Bitcoin is not a tangible asset.
Bitcoin is not a currency.
Bitcoin is gambling in its purest form.
The price of a bitcoin is frictionless, governed only by the recurrent accumulation and avalanche of fools. It has no underlying economic basis. Its shaky foundation is nothing more than man’s perennial, desperate desire to believe that as far as getting something for nothing goes, this time it’s different.
As of this writing, bitcoin is already the greatest mania ever witnessed, far surpassing the Tulip, South Seas, Mississippi, and High Tech bubbles.
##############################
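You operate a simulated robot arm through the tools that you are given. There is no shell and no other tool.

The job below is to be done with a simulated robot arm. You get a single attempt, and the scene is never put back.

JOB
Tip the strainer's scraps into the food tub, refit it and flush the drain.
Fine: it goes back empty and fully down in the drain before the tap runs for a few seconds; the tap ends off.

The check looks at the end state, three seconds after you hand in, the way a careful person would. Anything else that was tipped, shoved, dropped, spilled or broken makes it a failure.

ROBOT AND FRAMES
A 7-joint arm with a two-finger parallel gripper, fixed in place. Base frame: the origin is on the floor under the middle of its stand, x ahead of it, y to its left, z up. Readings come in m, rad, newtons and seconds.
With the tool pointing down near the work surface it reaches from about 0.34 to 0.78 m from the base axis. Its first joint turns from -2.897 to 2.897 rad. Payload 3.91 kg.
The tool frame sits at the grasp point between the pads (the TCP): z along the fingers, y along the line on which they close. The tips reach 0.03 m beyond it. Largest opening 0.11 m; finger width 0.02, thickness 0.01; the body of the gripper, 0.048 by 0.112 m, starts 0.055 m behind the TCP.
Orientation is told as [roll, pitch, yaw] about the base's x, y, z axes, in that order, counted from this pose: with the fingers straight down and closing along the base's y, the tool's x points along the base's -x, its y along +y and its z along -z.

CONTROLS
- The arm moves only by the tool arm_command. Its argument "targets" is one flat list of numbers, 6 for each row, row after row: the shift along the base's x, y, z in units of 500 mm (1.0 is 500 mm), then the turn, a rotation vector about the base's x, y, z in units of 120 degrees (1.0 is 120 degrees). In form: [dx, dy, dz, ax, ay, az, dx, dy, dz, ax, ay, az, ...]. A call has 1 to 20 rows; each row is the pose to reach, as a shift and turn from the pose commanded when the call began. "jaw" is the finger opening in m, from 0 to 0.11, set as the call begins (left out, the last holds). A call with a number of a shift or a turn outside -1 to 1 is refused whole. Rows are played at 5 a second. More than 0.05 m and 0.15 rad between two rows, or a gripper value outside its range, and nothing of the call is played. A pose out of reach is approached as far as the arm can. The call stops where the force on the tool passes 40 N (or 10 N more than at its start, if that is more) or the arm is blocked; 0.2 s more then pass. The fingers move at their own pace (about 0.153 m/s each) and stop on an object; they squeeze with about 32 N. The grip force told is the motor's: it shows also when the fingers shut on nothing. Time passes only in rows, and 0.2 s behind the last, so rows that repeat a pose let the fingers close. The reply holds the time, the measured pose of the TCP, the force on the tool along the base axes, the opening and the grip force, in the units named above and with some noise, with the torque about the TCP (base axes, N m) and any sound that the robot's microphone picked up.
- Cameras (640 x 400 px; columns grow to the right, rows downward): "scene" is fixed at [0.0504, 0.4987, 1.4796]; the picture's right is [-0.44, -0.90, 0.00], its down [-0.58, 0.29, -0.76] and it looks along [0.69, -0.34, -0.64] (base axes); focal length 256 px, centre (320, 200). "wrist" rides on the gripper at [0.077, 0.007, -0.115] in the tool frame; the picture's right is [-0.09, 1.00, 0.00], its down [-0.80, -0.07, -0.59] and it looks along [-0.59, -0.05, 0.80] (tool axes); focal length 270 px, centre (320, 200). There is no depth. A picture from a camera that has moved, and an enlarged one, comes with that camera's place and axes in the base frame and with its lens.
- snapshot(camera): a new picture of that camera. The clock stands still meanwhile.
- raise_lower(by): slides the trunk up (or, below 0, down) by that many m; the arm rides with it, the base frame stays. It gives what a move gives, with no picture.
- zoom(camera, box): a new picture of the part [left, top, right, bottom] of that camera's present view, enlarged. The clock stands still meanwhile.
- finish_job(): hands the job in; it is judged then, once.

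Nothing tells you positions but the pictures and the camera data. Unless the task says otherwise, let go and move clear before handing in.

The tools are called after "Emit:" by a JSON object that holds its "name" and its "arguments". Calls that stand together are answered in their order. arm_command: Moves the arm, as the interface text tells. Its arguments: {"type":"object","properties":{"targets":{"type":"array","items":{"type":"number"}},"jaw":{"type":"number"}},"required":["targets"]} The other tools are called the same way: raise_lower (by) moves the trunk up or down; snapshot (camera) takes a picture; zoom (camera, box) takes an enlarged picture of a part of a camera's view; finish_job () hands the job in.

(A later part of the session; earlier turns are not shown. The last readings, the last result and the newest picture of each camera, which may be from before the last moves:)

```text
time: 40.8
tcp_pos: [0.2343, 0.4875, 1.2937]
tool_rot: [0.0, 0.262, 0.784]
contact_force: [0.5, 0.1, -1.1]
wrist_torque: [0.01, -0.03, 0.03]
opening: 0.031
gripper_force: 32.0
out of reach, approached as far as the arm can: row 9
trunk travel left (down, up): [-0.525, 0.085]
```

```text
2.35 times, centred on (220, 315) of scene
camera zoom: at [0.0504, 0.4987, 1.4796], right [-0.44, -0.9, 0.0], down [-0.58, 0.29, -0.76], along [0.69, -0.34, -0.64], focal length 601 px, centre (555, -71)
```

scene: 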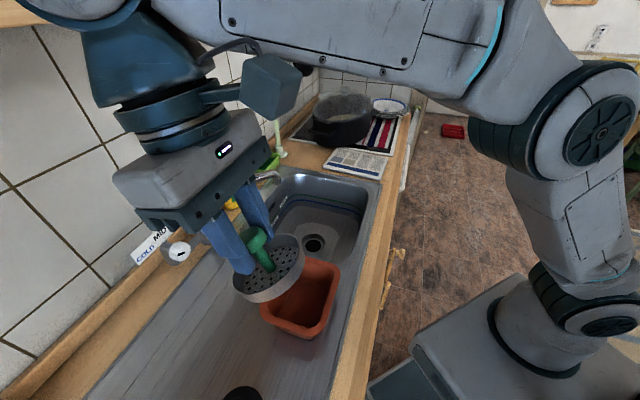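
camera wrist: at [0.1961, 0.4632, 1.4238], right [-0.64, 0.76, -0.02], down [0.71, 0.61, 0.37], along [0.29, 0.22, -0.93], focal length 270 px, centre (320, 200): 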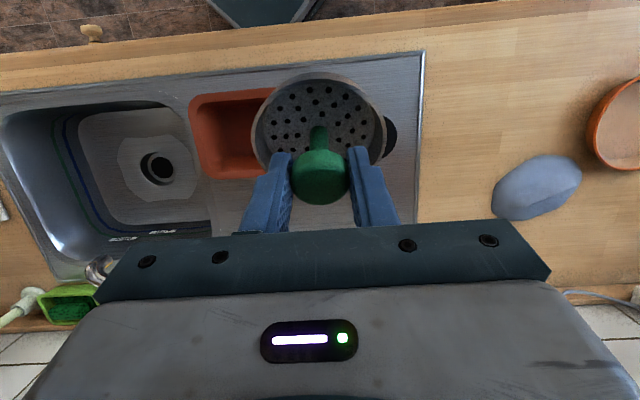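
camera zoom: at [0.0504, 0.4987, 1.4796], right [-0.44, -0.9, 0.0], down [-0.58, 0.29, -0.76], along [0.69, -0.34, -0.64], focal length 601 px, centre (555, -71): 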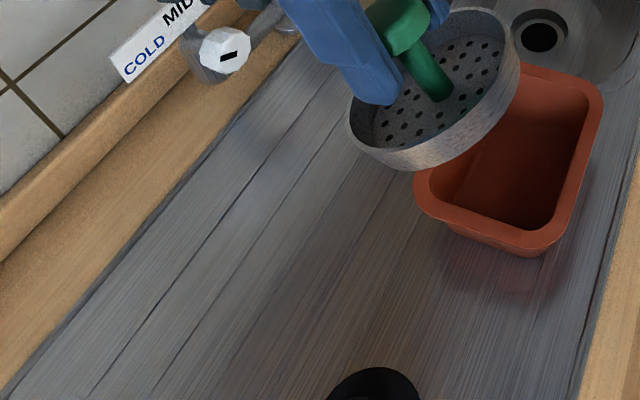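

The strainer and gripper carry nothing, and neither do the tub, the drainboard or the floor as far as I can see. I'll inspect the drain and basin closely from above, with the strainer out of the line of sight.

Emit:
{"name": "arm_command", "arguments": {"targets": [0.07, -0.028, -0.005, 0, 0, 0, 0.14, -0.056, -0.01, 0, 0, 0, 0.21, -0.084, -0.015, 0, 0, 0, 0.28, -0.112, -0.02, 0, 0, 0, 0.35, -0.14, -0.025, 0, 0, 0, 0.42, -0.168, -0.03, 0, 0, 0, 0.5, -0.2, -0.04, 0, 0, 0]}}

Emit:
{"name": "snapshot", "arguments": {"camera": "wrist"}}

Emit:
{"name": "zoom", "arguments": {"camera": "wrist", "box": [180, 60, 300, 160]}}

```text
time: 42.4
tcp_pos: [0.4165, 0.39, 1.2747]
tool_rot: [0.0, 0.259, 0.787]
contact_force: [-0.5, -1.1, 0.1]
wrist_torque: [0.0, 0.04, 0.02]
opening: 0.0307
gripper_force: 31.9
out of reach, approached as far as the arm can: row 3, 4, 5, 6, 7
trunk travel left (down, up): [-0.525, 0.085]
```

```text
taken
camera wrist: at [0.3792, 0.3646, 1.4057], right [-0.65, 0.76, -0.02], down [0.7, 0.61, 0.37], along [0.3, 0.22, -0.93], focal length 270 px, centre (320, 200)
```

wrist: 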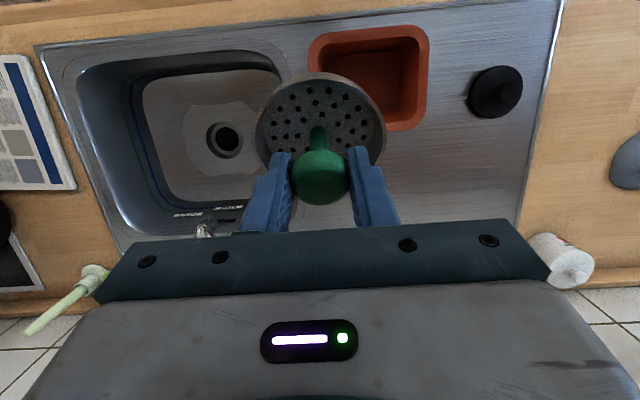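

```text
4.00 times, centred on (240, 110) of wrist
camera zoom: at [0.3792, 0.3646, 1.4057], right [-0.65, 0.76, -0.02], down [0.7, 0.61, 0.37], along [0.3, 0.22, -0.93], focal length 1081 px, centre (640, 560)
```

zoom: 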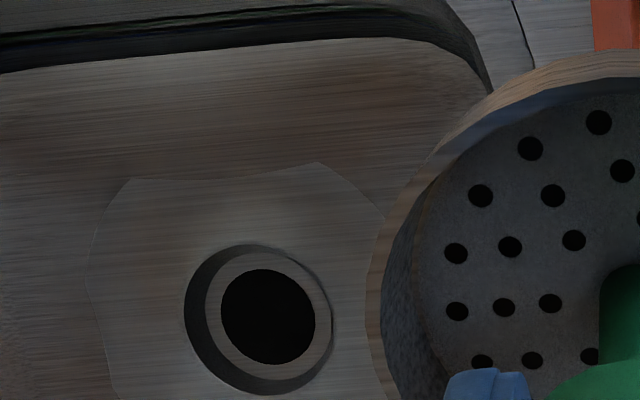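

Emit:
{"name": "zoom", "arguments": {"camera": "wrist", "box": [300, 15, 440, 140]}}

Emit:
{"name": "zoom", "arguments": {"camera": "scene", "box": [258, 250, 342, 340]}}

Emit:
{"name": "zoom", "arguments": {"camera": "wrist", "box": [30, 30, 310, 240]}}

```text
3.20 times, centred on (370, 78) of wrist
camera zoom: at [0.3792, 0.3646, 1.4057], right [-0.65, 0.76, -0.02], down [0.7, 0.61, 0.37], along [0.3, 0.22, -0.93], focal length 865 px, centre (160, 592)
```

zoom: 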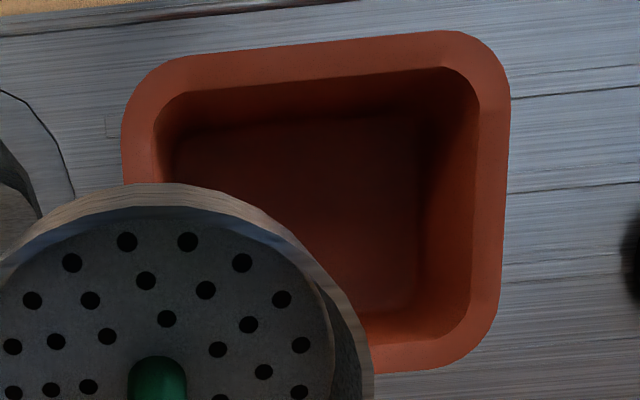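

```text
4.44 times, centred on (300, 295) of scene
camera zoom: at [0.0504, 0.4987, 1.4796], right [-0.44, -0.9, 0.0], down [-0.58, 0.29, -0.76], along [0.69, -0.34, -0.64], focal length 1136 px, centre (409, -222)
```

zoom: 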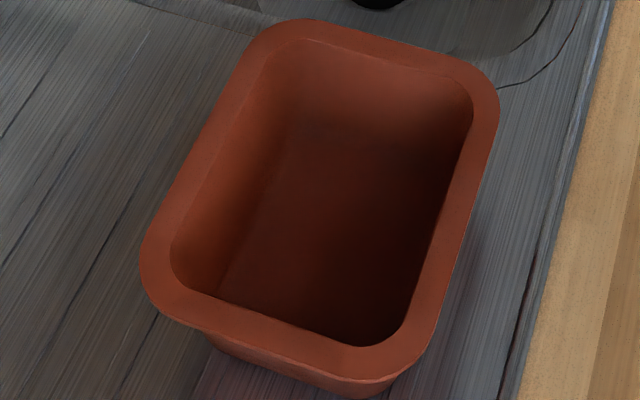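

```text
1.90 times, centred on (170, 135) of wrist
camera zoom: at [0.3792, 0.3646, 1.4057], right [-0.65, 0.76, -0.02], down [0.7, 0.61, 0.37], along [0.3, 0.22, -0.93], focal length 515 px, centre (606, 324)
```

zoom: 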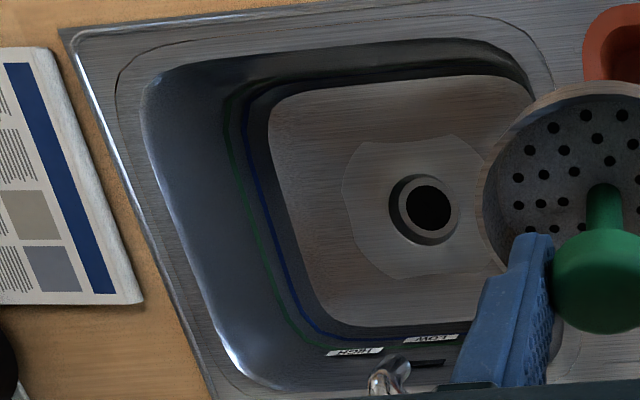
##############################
And the emerging bitcoin futures trading will magnify the insanity by amplifying volatility as futures enable short sellers to drive down the price every time the true believers and the compulsive gamblers — not necessarily mutually exclusive — push it to the stratosphere. Hypoxic conditions during steep ascents will ultimately cause countless climbers to stumble to their deaths into the series of bottomless crevasses opened up by short sellers.
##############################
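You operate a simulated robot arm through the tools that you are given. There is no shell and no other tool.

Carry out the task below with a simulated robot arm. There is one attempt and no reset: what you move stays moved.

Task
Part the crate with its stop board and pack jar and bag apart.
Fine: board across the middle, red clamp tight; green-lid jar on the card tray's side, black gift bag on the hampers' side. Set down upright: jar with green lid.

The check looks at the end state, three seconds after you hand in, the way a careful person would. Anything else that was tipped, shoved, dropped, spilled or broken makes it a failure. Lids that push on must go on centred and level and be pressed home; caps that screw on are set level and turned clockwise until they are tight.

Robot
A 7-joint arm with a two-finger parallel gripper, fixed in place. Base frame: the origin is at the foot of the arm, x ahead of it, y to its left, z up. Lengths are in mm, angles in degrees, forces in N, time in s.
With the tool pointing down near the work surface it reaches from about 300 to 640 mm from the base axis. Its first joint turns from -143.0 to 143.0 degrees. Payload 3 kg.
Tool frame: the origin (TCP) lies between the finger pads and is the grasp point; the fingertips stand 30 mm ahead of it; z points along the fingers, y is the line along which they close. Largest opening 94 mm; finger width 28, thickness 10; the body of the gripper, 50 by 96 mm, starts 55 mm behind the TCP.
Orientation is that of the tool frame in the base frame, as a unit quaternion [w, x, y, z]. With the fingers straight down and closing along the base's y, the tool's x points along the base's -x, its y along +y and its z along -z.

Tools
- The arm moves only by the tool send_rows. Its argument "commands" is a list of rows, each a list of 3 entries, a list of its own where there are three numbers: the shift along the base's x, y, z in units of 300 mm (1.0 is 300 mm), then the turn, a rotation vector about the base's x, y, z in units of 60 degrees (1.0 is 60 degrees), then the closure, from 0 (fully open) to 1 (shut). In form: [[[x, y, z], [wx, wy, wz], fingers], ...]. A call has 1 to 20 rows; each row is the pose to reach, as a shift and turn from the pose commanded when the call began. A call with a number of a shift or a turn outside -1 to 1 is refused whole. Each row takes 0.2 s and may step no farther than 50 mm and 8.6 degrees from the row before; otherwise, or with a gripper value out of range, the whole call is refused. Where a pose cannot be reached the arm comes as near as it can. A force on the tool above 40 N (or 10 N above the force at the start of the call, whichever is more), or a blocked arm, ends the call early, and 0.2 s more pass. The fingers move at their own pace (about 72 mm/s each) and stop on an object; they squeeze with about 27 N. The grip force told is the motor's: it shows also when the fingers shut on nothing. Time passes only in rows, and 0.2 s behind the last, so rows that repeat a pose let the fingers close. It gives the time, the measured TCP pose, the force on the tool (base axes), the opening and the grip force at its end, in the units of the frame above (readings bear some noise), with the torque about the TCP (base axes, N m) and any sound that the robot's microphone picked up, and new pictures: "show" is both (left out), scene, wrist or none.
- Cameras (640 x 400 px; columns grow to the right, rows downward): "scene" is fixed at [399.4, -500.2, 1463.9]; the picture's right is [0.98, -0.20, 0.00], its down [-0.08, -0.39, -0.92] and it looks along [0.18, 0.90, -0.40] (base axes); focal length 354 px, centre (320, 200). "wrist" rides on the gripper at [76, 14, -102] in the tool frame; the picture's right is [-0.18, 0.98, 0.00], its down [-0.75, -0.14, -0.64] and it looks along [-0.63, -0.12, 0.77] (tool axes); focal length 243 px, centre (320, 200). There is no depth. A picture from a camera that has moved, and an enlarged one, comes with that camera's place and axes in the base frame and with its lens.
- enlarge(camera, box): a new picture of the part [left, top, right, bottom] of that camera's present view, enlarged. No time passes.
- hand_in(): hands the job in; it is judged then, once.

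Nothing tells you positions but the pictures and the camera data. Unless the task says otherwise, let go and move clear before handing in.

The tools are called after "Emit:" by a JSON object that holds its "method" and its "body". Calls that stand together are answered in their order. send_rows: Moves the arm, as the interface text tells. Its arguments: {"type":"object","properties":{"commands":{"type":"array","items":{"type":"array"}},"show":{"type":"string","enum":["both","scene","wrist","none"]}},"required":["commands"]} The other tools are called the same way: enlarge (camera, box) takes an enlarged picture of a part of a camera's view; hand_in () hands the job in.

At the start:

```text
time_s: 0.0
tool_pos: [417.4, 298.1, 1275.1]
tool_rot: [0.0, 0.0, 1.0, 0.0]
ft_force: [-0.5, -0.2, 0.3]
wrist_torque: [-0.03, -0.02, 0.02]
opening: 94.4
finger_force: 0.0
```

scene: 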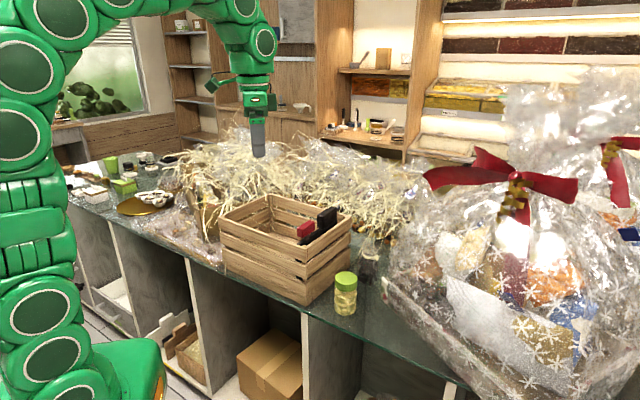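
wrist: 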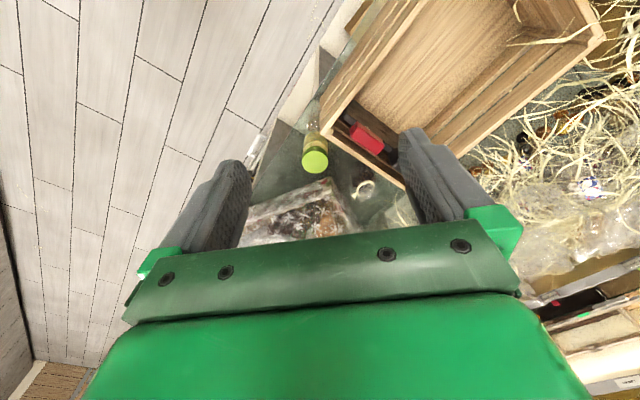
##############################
Don’t be surprised if you see single-day price swings of $10,000, or $100,000, or $1,000,000 before it’s all over. I won’t.
Popular delusions force people to choose whether to look like complete idiots either before or after they collapse.
Has the bitcoin hysteria reached peak stupidity?
Despite looking so close, so inviting, the view is deceptive — that mountain is much higher, much farther away, and much more dangerous than it appears from here. There is still a long way to go.
So each of us is faced with a personal decision: climb with the deluded masses to a bitter end, or go home and get safe and cozy.
Sorry. This time it is not different.
* * * * *
Update on 2017-12-21: Since this was written, bitcoin has climbed to $19,891 on December 17, and fallen to $10,700 on December 21. In a mere four days bitcoin has experienced nearly a 50% decline, just as predicted. Because bitcoin is pure gambling, and gambling has no economic foundation, even greater volatility is looming on the horizon.